C.                    To establish procedures for the Committee to exercise oversight of the evaluation of management.

D.                    To review and approve compensation programs applicable to Delta’s executive officers.

E.                    To review and approve, or make recommendations to the Board regarding, Delta’s incentive compensation plans and equity-based plans for Delta employees, oversee the activities of the individuals and committees responsible for administering these plans, and discharge any responsibilities imposed on the Committee by any of these plans.

F.                    To review and approve any severance or similar termination payments proposed to be made to any current or former executive officer of Delta.

G.                    To periodically consider Delta’s management succession planning.

H.                    To make recommendations to the Board regarding election of officers.

V.     Committee Evaluation and Reports

The Committee shall:

A.                    Prepare an annual Report of the Compensation Committee on Executive Compensation for inclusion in Delta’s annual proxy statement in accordance with applicable SEC rules and regulations.

B.                    Conduct an annual performance evaluation of the Committee, which evaluates the performance of the Committee in relation to the requirements of this charter and such other matters as the Committee may deem appropriate. The performance evaluation should also recommend to the Board any changes to this charter deemed necessary or advisable by the Committee. The performance evaluation by the Committee shall be conducted in such manner as the Committee deems appropriate.

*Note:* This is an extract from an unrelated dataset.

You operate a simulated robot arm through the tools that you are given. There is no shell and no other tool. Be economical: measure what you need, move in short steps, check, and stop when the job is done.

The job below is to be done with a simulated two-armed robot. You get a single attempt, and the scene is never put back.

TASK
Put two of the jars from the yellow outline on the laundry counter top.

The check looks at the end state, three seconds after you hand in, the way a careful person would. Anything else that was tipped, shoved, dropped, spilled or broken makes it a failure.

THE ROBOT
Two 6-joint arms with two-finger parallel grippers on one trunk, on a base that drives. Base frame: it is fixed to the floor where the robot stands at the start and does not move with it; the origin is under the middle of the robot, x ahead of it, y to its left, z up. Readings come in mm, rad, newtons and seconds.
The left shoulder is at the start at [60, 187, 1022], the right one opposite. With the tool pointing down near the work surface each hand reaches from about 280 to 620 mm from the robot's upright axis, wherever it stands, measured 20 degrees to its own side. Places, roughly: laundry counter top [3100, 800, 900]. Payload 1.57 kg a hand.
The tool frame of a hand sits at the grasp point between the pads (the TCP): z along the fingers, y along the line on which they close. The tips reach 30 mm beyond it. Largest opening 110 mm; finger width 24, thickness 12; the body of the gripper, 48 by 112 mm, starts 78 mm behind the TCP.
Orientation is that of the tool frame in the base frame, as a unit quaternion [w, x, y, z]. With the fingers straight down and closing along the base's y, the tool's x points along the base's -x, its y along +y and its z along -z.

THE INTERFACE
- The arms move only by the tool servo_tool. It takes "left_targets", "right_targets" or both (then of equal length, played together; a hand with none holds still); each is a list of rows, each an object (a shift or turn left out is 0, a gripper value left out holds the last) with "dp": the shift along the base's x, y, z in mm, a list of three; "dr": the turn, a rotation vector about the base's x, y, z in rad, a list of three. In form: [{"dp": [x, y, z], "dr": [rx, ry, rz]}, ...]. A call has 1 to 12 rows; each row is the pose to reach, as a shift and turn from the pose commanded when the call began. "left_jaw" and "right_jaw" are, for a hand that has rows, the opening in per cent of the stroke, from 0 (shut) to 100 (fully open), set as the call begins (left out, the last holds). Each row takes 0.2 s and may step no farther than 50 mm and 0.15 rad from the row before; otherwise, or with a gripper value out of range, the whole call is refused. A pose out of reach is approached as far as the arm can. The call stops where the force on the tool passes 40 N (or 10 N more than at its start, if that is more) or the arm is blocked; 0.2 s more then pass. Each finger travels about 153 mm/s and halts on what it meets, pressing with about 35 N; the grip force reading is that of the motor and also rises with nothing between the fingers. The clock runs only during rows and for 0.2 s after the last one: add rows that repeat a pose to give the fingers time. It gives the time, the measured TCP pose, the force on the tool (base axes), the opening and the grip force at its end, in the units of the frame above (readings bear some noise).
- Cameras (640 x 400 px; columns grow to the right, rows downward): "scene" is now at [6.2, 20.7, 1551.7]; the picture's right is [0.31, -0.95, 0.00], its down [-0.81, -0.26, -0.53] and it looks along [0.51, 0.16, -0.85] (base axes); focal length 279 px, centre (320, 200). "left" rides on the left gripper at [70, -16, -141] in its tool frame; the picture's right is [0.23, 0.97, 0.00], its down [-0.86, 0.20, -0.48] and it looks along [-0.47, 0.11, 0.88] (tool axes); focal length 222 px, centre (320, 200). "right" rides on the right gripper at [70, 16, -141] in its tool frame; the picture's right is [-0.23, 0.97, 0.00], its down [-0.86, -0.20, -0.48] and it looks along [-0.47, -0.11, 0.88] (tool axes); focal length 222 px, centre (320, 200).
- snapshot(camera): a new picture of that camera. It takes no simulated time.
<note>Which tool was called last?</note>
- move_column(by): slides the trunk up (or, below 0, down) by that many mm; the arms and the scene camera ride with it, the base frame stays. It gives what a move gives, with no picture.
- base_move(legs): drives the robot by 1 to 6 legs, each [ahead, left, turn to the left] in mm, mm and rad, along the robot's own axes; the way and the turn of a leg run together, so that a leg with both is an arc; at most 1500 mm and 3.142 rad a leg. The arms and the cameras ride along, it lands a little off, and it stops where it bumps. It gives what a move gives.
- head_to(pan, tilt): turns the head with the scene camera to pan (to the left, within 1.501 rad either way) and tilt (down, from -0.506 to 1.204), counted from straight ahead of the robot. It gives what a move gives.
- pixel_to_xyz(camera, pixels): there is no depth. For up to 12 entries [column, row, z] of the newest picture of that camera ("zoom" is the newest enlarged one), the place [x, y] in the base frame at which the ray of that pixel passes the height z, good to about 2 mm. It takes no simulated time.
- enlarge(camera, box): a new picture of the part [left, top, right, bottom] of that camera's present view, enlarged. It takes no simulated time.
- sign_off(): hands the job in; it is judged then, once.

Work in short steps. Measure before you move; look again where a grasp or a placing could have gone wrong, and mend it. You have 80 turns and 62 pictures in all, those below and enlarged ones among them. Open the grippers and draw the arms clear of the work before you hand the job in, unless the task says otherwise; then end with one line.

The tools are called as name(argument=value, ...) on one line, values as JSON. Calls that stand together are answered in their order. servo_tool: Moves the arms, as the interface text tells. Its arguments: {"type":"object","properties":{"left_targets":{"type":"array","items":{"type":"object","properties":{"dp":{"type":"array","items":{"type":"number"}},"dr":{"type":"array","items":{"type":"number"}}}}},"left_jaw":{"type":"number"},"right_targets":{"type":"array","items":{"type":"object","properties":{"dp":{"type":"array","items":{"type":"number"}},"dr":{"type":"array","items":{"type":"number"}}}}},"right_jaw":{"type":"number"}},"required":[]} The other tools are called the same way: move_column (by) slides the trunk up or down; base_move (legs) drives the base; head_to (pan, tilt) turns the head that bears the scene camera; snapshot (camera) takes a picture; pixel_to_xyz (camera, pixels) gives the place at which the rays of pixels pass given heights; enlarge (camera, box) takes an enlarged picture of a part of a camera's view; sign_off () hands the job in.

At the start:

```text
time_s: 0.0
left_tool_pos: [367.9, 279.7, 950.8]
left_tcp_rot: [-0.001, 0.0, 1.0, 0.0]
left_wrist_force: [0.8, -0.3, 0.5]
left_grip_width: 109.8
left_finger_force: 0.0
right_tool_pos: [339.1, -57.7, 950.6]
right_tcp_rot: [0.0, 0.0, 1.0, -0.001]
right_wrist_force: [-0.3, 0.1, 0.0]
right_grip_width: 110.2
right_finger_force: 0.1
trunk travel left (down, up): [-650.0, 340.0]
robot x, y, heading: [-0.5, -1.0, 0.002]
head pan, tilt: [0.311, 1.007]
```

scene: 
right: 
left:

C.                    Report its activities to the Board on a regular basis and make such recommendations with respect to the matters within its responsibility as the Committee may deem necessary or appropriate.

VI.    Resources and Authority of the Committee

The Committee shall have the resources and authority it deems appropriate to discharge its duties and responsibilities, including the authority to select, retain, terminate and approve the fees and other retention terms of special or independent counsel, or other experts or consultants, without seeking approval of the Board or management.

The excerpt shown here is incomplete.